Intrinsic n-type versus p-type doping asymmetry and the defect physics of ZnO -: art. no. 075205

ZnO typifies a class of materials that can be doped via native defects in only one way: either n type or p type. We explain this asymmetry in ZnO via a study of its intrinsic defect physics, including Zn-O, Zn-i, V-O, O-i, and V-Zn and n-type impurity dopants, Al and F. We find that ZnO is n type at Zn-rich conditions. This is because (i) the Zn interstitial, Zn-i, is a shallow, donor, supplying electrons; (ii) its formation enthalpy is low for both Zn-rich and O-rich conditions, so this defect is abundant; and (iii) the native defects that could compensate the n-type doping effect of Zn-i (interstitial O, O-i, and Zn vacancy, V-Zn), have high formation enthalpies for Zn-rich conditions, so these electron killers are not abundant. We find that ZnO cannot be doped p type via native defects (O-i, V-Zn) despite the fact that they are shallow (i.e., supplying holes at room temperature).
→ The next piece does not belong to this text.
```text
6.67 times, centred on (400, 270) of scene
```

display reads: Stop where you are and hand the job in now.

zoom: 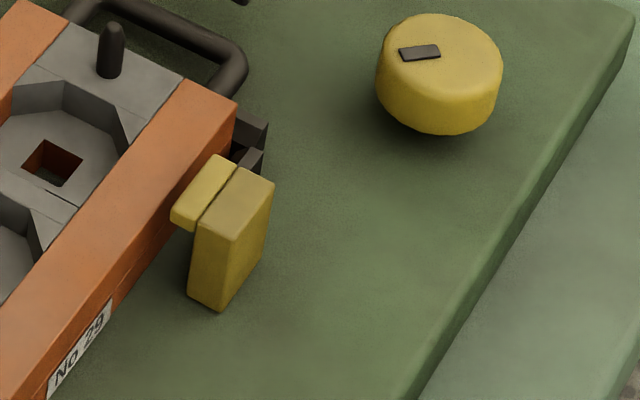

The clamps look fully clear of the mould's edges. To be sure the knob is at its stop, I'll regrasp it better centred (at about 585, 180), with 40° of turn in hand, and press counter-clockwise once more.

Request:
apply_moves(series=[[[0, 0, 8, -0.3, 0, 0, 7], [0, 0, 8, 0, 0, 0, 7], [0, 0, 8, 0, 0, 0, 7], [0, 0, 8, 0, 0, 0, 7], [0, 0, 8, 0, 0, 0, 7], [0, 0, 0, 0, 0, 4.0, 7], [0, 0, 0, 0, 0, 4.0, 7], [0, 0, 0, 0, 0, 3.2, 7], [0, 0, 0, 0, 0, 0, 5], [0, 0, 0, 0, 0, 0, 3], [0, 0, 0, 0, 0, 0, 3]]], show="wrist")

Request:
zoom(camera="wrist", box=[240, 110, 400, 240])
This is because at both Zn-rich and O-rich conditions, the defects that could compensate p-type doping (V-O, Zn-i, Zn-O) have low formation enthalpies so these hole killers form readily. Furthermore, we identify electron-hole radiative recombination at the V-O center as the source of the green luminescence. In contrast, a large structural relaxation of the same center upon double hole capture leads to slow electron-hole recombination (either radiative or nonradiative) responsible for the slow decay of photoconductivity.